Dedikodu, yapıldığı ortamda olmayan biri hakkında, o kimsenin yaptıklarıyla ilgili doğru, yanlış, iyi ya da kötü gibi yargıda bulunup şikâyetlerimizi, kıskançlıklarımızı, sıkıntılarımızı aktardığımız, aktarırken de mutlu olduğumuz bir durumdur. Dedikodu, toplumdaki birliktelikleri sağlarken, diğer taraftan insanların ayrışmalarına da neden olan, çoğu zaman bu birlikteliği sonlandıran sözlerden oluşmaktadır. Dedikodu, gündelik hayatın içerisinde, işyerlerinde çalışırken, evlerde dinlenirken, sokak ve mahallelerde karşılaşırken, çay ve kahve aralarında muhabbet, sohbet, soluklanma gibi boş zamanlarda birdenbire ortaya çıkan, ortamda bulunmayan bir kişi veya kişiler hakkında plânlı veya plânsızca yapılan, çoğu zaman amaç gütmeyen, olan bitenden haberdar olmanın kolay bir yoludur. Amaç, sır alıp sır vererek bilginin değişimi ve dolaşımını sağlamaktır. Can sıkıntısına ve sessizliğe çare gibi algılanır.
Her zaman ve her mekânda rastlanabilen ortak tanıdığın çekiştirilmesi yoluyla “Bir şey söyleyeceğim ama aramızda kalsın”, “Olanlardan haberin var mı?”, “Benden duymuş olma ama…”, “Dedikodu gibi olmasın ama…” diye başlayan cümlelerin devamı olan dedikodu, genel olarak boş vakit doldurmak, merakın, küslüğün, kıskançlığın, kızgınlıkların, kırgınlıkların ve suçluluğun dışa vurumu olarak karşımıza çıksa da insanlar arası yakınlaşma, cinsiyetler arası dayanışma ve bütünlemeye, iç dökmeye, dertleşmeye, probleme birlikte çözüm üretmeye, sıkıntıları paylaşarak rahatlamaya, eğlenceye, merak duygusunu beslerken duruma hâkim olmaya, gırgıra alma yoluyla ferahlama ve gerilimden kurtulmaya sevk etmesi nedeniyle bazen faydalı ve gerekli olduğu düşünülen bir eylem olarak da karşımıza çıkmaktadır. Sosyal ilişkilerin başlatılmasında, sürmesinde ve bitmesinde önemli bir faktör olarak karşımıza çıkan dedikodu, toplumsal hayatın vazgeçilemez bir gerçeğidir.

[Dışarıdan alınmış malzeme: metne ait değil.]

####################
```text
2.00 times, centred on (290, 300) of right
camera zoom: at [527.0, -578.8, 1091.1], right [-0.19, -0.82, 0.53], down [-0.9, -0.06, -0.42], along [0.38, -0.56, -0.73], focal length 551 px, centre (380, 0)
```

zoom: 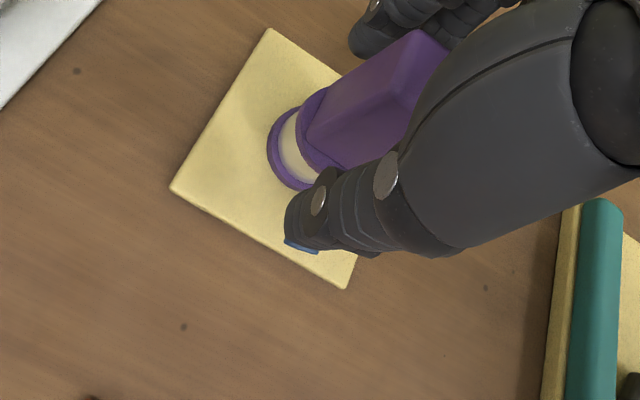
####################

Kendisine atfedilen anlamın negatifliğine rağmen, dedikodu, toplumda bir yaygınlık arz etmesi, bir anlamda toplumsal alanda bir işlevinin olmasıyla ilişkilidir. Dedikodu, toplumsal normların korunması, bilgi akışını sağlamak, tahakküm uygulamak gibi yönleri dışında, aynı zamanda toplumsal ilişkileri/birliktelikleri oluşturabilmesi nedeniyle toplumsal etkileşim içine dâhil olabilecek konuşmalardır. Bu yüzden dedikodu yapmak, gündelik hayatın sosyolojisi içerisinde yaygın ve etkili iletişim türlerinden biri sayılabilirken, aynı zamanda toplumların boş zamanlarını değerlendirmek anlamında da sosyolojik olarak incelenmeye değer bir konudur.
Dedikodu muhabbet veya sohbet değildir. Ahlâkî erdemlerin karşısında duran konuşmalar olarak kötülükle eş değerlendirilir. Peki, toplum tarafından kabul edilmeyen konuşmalar olarak kabul edilmesine rağmen, dedikodu neden günlük hayatın bir parçası hâlini almıştır? Bu çelişik durumun altında yatan sebepler nelerdir? Niçin sürekli dedikodu yapılmaktadır? Bizi dedikodu yapmaya iten sebepler nelerdir? Dinî ve ahlâkî uyarılar olmasına rağmen neden dedikodu bu kadar cazip? İnsan bu kadar mükerrem bir varlık olmasına rağmen neden bu kadar alçalabiliyor? Ve neden bu alçalmanın farkına varamıyor veya varmak istemiyor? Buradan bakınca dedikodu, önlenemez bir sorun mu, yoksa genel bir ihtiyaç mıdır?